### THE TASK
Begin at the line containing "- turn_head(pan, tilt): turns" and stop at the line containing "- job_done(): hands"; copy those lines exactly, ends included, and nothing else. Give them as a JSON list of strings, one for each line, with blank lines left out.

### GIVEN RECORDS
++++++++++

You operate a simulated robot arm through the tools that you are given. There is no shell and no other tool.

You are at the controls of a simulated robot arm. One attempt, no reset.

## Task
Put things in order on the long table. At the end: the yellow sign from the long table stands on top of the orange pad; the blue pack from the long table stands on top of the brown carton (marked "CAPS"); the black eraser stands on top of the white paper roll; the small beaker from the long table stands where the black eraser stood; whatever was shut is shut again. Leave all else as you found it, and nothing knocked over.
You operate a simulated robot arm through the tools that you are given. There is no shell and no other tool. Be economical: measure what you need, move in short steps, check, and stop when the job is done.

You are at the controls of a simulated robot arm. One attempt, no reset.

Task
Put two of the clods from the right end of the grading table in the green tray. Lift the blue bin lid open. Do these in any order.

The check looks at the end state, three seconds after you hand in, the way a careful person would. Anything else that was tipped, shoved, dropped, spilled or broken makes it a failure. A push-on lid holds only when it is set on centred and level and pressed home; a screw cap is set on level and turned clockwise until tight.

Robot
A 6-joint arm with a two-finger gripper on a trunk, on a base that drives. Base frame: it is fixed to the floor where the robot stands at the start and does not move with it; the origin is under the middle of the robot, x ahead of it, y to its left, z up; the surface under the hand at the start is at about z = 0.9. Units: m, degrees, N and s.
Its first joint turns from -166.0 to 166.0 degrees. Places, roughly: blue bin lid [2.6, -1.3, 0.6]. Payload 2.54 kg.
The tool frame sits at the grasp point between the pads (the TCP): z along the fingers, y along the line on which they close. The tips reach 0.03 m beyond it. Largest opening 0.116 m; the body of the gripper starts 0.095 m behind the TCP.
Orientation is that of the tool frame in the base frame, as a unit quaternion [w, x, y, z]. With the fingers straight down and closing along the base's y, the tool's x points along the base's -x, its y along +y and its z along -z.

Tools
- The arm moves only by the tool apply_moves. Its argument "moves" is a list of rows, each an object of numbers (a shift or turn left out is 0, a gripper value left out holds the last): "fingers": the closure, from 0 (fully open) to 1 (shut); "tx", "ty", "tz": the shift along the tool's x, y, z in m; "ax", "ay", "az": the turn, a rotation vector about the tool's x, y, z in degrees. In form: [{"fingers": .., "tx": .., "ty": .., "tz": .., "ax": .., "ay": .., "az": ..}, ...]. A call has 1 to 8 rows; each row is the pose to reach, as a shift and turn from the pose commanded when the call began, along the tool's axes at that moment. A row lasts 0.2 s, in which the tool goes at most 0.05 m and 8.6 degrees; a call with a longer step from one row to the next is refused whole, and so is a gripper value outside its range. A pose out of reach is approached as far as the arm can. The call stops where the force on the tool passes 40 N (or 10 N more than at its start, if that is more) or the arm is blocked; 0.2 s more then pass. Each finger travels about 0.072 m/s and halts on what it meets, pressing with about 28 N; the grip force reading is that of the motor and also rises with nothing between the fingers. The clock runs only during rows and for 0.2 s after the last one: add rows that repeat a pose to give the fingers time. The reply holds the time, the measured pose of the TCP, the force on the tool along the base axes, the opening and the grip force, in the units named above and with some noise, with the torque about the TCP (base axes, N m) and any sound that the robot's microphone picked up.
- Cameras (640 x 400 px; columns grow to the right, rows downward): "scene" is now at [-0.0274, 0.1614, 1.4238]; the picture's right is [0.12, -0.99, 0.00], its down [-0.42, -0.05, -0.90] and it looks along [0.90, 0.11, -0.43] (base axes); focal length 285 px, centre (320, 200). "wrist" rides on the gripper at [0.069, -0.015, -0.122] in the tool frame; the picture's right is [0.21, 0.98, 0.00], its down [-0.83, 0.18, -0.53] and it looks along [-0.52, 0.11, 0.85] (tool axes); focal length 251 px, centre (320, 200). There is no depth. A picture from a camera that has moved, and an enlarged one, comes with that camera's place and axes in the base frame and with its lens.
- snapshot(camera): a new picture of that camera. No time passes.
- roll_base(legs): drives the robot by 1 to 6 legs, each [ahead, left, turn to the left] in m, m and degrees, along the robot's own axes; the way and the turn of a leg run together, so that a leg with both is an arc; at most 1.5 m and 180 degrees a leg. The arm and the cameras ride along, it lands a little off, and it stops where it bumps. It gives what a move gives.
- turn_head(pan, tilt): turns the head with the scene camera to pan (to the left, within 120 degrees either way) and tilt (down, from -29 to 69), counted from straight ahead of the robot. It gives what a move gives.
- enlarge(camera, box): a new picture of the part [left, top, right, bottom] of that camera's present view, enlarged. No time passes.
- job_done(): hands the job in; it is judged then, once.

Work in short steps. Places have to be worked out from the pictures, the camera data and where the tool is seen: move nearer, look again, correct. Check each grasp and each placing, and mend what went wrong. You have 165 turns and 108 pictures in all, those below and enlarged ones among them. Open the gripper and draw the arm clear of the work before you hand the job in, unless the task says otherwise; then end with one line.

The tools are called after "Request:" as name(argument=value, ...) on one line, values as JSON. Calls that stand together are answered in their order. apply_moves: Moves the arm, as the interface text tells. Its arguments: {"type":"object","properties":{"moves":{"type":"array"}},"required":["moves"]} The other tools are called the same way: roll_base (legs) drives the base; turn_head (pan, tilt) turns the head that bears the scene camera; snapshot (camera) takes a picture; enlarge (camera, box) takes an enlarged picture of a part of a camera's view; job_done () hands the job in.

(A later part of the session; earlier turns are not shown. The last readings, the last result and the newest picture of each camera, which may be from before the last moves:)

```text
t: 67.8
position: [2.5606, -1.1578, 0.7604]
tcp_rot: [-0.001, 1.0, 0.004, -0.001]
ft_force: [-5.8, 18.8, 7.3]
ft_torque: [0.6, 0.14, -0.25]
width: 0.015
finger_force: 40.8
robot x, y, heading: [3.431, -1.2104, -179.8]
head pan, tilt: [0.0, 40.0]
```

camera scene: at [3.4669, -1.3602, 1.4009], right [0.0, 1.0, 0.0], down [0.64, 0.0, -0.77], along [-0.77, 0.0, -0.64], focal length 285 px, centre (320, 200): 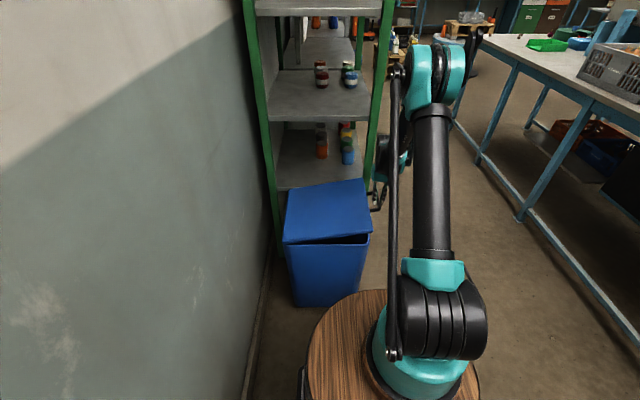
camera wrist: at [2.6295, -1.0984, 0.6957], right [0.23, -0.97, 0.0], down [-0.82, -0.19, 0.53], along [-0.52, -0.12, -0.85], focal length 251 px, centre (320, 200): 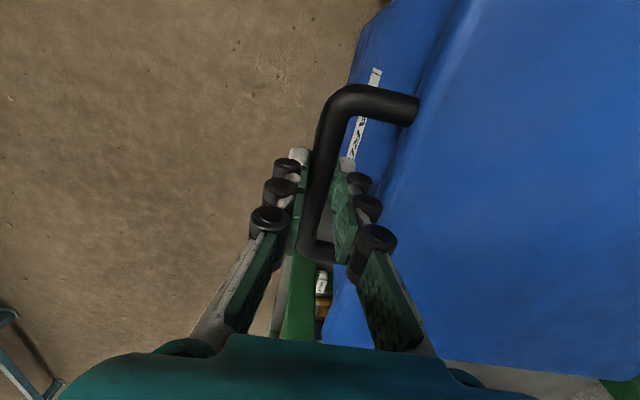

++++++++++

### OUTPUT FOR THIS TASK
[
  "- turn_head(pan, tilt): turns the head with the scene camera to pan (to the left, within 120 degrees either way) and tilt (down, from -29 to 69), counted from straight ahead of the robot. It gives what a move gives.",
  "- enlarge(camera, box): a new picture of the part [left, top, right, bottom] of that camera's present view, enlarged. No time passes.",
  "- job_done(): hands the job in; it is judged then, once."
]